▶ [PROBLEM TO SOLVE]:
Collect each line holding the string "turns".

>> BEGIN DATA

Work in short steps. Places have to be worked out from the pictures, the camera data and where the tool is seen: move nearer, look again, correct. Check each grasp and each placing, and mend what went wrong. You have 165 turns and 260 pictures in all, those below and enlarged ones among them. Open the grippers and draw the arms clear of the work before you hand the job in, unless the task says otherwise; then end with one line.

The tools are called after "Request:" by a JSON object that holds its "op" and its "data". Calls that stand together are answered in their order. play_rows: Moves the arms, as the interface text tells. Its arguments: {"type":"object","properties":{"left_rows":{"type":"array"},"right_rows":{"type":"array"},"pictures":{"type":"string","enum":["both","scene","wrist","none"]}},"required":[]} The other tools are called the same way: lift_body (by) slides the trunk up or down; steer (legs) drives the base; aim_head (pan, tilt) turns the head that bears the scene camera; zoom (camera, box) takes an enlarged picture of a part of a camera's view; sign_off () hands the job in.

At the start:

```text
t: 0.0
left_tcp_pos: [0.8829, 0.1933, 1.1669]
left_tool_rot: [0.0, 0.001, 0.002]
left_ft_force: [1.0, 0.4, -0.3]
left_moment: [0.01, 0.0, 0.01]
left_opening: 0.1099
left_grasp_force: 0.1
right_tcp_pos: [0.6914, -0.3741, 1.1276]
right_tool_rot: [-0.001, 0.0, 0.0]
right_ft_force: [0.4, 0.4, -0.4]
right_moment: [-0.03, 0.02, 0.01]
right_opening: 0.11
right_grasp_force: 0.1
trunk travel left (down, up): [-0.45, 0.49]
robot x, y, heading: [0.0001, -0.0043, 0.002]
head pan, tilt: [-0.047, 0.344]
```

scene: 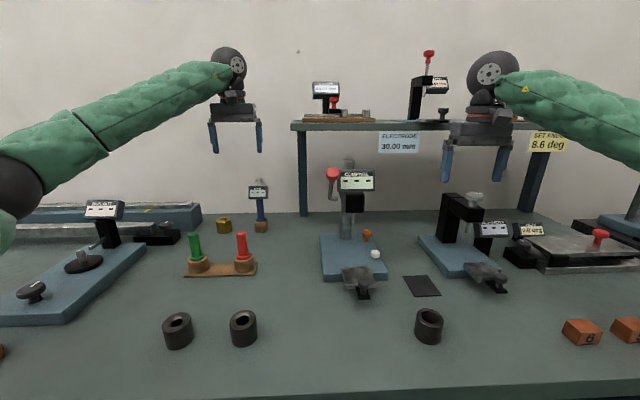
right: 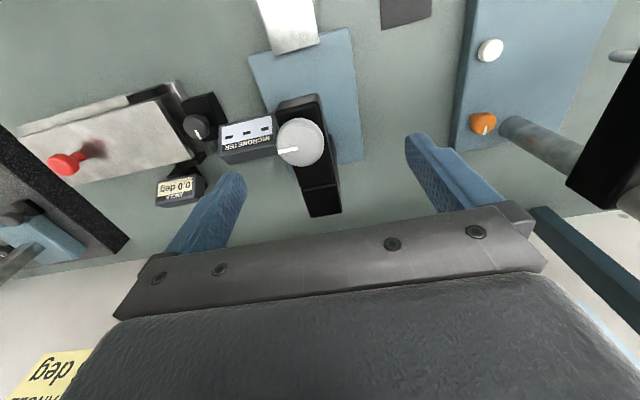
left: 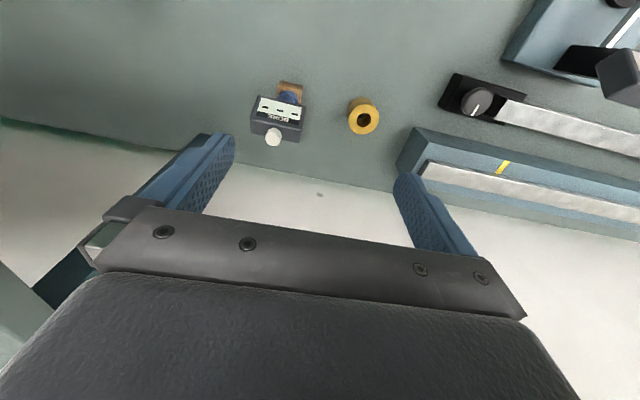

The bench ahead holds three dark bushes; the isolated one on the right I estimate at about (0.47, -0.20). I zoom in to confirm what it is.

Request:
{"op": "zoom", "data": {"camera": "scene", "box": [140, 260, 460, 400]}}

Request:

>> END DATA

▶ [EXERCISE RESULT]:
Work in short steps. Places have to be worked out from the pictures, the camera data and where the tool is seen: move nearer, look again, correct. Check each grasp and each placing, and mend what went wrong. You have 165 turns and 260 pictures in all, those below and enlarged ones among them. Open the grippers and draw the arms clear of the work before you hand the job in, unless the task says otherwise; then end with one line.
The tools are called after "Request:" by a JSON object that holds its "op" and its "data". Calls that stand together are answered in their order. play_rows: Moves the arms, as the interface text tells. Its arguments: {"type":"object","properties":{"left_rows":{"type":"array"},"right_rows":{"type":"array"},"pictures":{"type":"string","enum":["both","scene","wrist","none"]}},"required":[]} The other tools are called the same way: lift_body (by) slides the trunk up or down; steer (legs) drives the base; aim_head (pan, tilt) turns the head that bears the scene camera; zoom (camera, box) takes an enlarged picture of a part of a camera's view; sign_off () hands the job in.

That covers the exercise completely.